• [Provided text]
* * *

From Tik Tok to LinkedIn, social media platforms in the workplace can serve as a powerful tool for businesses to help boost brand awareness and visibility. However, despite the numerous advantages, the use of social media at work can pose various challenges and legal risks for HR and managers.

Risks of Social Media Use (and Misuse) at Work

  1. Defamation of business: When employees are openly expressing their dissatisfaction towards their employer or manager online, ranging from critiques of the employer to making far more severe remarks, that could be a problem. Unaddressed, these comments can tarnish a business’s image and have detrimental effects on an employer’s brand and overall reputation.
  2. Bullying and discrimination: In 2012, the Ontario Human Rights Tribunal (OHRT) made a significant discovery. They found that even online harassment between employees outside of working hours and away from the workplace could be considered harassment at work and employers can take action against the employee for such misconduct. For example, in 2013, the OHRT found that a worker’s Facebook comments and messages to colleagues calling her manager a racial slur constituted harassment under Ontario’s Human Rights Code.

* * *

(Rows from a dataset)
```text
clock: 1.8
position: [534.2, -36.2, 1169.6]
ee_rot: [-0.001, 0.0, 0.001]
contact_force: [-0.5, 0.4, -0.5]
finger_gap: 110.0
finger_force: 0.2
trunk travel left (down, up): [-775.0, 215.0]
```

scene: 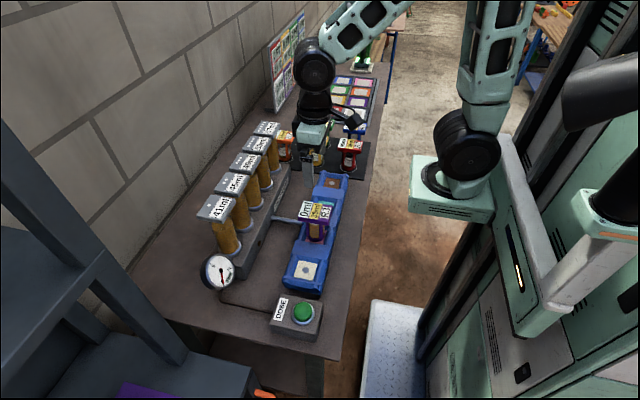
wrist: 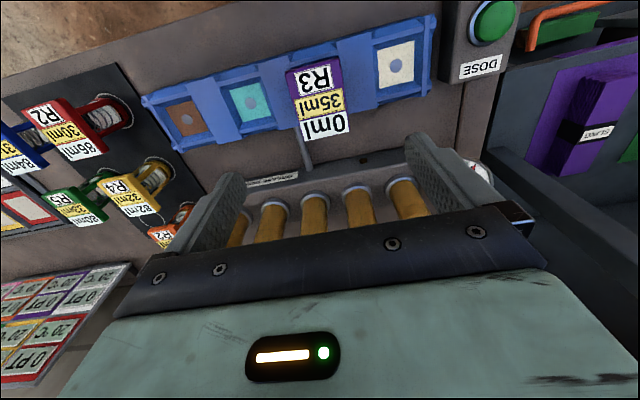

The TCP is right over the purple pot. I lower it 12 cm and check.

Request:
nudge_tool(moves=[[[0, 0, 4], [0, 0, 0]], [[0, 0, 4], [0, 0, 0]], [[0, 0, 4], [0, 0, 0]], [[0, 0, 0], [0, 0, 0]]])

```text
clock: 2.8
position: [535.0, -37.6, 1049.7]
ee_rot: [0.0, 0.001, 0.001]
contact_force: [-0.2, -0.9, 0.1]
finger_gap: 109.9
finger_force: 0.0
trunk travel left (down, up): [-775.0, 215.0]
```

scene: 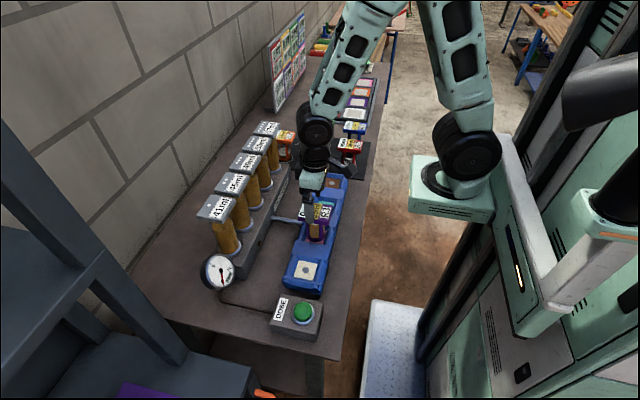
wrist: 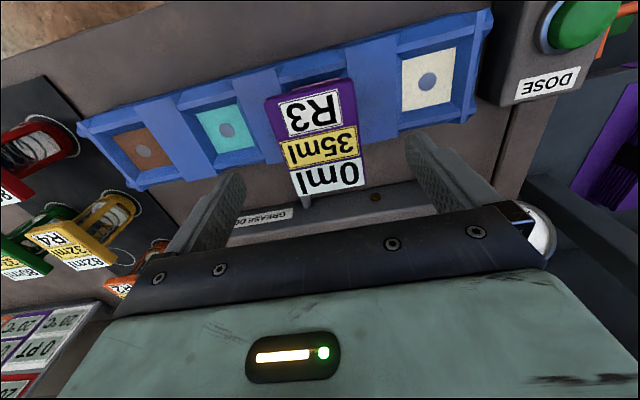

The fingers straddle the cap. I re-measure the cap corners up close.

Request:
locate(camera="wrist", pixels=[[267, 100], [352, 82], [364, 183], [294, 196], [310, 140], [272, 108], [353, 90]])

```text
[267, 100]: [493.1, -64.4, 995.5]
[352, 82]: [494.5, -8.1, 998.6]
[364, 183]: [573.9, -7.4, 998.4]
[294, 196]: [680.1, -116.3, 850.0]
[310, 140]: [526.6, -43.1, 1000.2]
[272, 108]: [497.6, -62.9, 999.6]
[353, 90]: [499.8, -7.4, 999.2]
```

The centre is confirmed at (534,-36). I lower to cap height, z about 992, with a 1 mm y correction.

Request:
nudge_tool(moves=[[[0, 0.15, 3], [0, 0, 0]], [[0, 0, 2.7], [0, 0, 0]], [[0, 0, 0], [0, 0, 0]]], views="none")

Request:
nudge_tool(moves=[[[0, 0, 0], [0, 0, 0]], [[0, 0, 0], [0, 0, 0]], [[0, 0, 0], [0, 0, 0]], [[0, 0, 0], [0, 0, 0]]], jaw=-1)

* * *

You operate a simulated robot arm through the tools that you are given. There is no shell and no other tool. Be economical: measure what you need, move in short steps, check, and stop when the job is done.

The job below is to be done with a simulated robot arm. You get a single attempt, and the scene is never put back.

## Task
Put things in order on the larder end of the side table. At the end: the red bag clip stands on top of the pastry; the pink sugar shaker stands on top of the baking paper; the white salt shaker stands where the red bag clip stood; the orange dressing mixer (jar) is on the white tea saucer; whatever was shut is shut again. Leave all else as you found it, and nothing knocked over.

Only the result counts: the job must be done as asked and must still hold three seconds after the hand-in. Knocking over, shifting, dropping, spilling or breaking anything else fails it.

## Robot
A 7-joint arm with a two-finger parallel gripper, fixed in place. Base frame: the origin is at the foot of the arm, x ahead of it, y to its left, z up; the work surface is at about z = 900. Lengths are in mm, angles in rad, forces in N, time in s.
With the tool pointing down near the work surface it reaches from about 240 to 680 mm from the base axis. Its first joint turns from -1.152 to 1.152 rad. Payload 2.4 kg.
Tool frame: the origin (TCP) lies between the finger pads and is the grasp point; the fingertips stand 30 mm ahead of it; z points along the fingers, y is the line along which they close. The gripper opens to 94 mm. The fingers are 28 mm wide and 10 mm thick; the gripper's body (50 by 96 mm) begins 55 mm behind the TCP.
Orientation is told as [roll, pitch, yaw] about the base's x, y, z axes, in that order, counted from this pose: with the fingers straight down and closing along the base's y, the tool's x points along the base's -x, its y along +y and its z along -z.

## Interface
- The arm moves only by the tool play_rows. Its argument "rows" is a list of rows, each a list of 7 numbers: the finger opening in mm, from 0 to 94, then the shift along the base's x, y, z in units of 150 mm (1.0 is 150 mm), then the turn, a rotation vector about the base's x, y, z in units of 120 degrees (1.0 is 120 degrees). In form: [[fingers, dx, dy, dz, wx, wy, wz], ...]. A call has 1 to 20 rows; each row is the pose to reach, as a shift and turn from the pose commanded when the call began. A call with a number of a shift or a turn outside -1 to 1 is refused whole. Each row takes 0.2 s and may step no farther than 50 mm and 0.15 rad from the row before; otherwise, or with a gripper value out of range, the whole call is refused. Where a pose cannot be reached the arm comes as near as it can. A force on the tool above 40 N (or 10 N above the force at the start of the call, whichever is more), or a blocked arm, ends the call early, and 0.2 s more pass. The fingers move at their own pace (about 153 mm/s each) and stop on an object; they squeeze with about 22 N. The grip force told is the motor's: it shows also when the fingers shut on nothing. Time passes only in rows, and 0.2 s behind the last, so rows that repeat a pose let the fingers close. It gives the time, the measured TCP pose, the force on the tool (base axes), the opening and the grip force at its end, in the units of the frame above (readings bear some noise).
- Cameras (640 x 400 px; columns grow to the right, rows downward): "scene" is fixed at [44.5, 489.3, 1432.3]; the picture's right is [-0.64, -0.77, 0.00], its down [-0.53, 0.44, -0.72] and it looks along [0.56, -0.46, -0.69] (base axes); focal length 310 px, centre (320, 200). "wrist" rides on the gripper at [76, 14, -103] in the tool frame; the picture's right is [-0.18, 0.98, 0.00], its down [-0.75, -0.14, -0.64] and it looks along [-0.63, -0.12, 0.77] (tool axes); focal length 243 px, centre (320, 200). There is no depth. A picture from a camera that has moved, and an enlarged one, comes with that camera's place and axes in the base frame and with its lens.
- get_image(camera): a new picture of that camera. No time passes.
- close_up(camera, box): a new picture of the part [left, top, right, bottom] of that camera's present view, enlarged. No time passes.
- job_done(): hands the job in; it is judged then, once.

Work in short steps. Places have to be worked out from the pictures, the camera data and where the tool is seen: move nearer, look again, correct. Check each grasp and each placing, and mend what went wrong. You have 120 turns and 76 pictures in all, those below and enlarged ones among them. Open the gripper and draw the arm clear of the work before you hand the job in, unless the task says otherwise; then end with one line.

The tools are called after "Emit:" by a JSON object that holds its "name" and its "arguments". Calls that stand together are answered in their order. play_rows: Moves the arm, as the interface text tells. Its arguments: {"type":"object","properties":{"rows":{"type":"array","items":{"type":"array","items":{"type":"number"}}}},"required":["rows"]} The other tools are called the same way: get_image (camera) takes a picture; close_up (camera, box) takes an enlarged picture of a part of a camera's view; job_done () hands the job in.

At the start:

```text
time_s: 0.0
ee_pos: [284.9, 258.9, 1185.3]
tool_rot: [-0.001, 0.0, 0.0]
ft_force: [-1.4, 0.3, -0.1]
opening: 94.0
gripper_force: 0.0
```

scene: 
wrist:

* * *

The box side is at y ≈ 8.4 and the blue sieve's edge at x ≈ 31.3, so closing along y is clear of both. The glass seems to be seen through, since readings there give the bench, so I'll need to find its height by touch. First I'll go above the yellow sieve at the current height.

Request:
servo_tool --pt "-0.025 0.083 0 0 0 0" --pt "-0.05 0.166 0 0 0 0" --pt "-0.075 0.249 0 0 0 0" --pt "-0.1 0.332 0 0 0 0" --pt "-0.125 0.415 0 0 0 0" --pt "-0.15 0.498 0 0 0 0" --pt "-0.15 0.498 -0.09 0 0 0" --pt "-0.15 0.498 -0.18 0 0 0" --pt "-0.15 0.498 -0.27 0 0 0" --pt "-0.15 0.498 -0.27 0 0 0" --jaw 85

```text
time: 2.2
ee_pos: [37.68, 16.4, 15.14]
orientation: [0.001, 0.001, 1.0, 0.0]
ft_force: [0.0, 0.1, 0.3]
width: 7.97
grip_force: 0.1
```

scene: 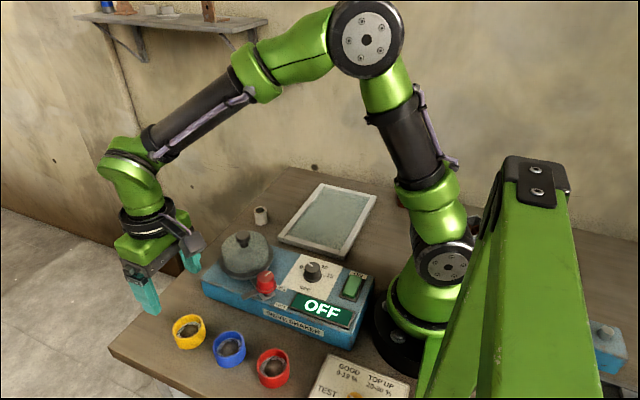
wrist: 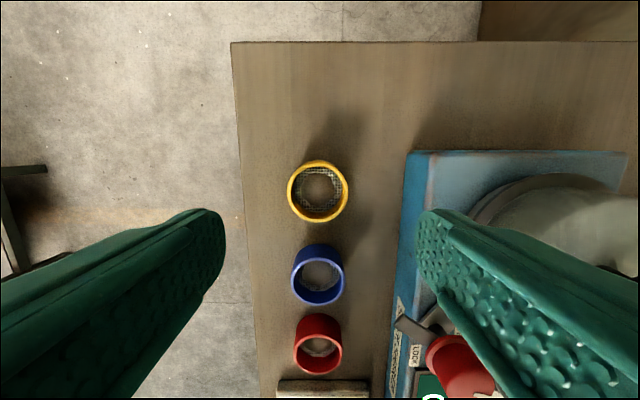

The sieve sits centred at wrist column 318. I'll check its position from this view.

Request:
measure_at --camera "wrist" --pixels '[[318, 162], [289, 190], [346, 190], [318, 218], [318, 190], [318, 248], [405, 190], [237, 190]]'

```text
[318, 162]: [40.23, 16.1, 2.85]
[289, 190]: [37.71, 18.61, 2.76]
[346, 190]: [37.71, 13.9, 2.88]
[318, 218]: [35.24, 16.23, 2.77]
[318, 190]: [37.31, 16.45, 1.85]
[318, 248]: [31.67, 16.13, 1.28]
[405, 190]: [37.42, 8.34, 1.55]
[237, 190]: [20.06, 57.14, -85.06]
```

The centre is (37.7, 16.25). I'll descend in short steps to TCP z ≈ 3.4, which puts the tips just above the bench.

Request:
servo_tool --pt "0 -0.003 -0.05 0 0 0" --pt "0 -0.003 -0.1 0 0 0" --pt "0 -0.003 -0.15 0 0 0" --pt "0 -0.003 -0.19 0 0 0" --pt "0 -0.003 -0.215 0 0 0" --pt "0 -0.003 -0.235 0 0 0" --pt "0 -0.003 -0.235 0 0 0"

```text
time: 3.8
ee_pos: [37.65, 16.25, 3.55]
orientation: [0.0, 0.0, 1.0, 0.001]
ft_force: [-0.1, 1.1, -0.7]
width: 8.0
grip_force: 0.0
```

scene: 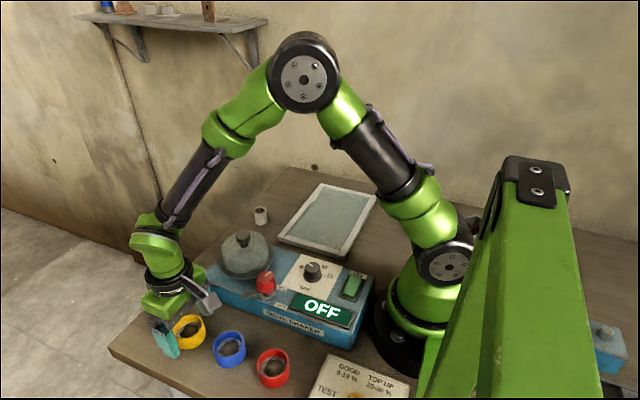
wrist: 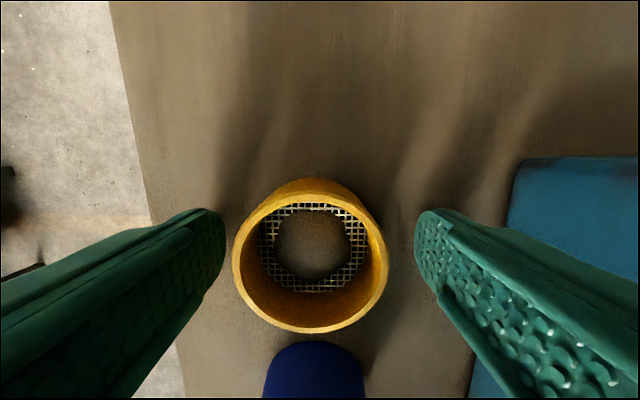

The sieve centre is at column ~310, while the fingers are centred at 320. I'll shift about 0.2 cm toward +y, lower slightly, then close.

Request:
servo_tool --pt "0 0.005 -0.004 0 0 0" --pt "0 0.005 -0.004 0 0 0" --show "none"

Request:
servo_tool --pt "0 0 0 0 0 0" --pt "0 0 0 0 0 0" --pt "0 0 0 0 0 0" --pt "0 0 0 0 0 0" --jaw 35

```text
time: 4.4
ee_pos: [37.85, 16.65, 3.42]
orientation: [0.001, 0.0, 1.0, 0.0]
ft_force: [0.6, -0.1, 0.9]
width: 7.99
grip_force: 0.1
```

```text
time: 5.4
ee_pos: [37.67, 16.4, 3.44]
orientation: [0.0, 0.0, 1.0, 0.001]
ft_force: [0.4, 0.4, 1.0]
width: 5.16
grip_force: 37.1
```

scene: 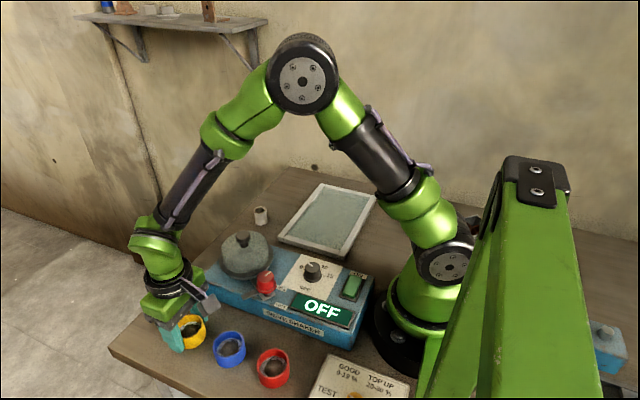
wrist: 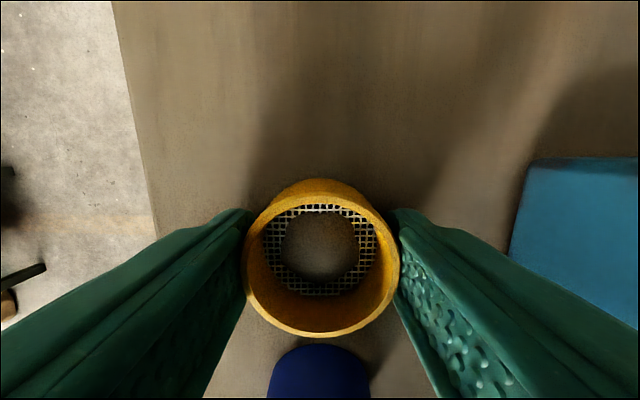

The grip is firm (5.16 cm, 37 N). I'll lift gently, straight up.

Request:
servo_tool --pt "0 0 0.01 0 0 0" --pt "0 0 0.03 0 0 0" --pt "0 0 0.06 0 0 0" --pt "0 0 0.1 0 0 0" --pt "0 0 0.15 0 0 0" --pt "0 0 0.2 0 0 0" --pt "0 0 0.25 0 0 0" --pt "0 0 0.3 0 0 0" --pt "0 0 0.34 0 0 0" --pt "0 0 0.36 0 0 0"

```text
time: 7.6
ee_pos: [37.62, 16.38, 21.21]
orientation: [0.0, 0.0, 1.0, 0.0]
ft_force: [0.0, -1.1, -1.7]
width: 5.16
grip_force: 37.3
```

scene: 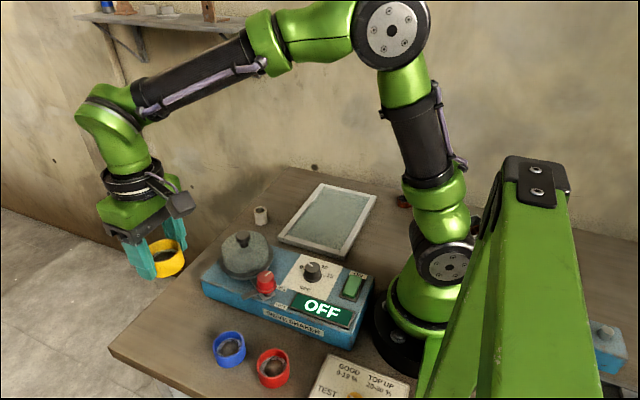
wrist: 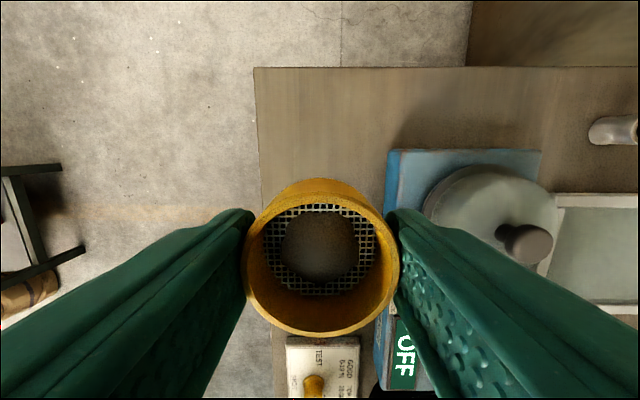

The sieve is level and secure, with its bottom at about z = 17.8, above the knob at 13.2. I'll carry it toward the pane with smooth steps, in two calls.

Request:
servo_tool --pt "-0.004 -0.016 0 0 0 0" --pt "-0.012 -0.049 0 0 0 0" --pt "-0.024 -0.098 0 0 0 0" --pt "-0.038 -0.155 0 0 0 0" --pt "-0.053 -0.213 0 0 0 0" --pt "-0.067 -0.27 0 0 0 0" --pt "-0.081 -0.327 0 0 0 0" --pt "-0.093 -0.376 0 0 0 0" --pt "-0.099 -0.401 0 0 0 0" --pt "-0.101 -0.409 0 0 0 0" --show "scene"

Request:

* * *

• [To be done]
[a] What does the provided text say from "2. Bullying and" through "Human Rights Code."? Give the exact wording.
[b] Produce the text that comes next in the provided text.

• [Outputs in order]
[a]
2. Bullying and discrimination: In 2012, the Ontario Human Rights Tribunal (OHRT) made a significant discovery. They found that even online harassment between employees outside of working hours and away from the workplace could be considered harassment at work and employers can take action against the employee for such misconduct. For example, in 2013, the OHRT found that a worker’s Facebook comments and messages to colleagues calling her manager a racial slur constituted harassment under Ontario’s Human Rights Code.

[b]
    Employers and HR may also use social media in a way that discriminates against employees or potential hires. For example, you or your HR department use social media to a vet a candidate, but it’s discovered that the candidate is pregnant, so you don’t hire this person. This could be grounds for discrimination because you wouldn’t be able to ask about a candidate’s pregnancy during the interview stage.
  3. Breaches of confidentiality: Another obstacle that employers face with social media is when employees violate confidentiality by sharing sensitive information such as the company’s financial performance, downsizing plans or client data. This could do serious damage to employer’s brand and/or reputation and could even put a company’s intellectual property at risk.
  4. Time wasting: We all know that despite its benefits, social media can be distracting, time-consuming and addictive. So, without any guidelines, businesses may find workplace productivity impacted by employees wasting away paid work hours scrolling on social media.

6 Key Ingredients for an Effective Workplace Social Media Policy

The bottom line is that in this day and age it’s too risky to operate a business without a social media policy in place. So, here’s how to get a social media policy up and running:

Step 1: Lead by Example
When it comes to proper social media conduct, registered HR professionals are expected to lead by example. That’s why before partaking in any form of social media/electronic communication, HRPA members, firms and students are called to follow the HRPA’s Social Media Practice guidelines to protect the public, the profession and themselves from harm.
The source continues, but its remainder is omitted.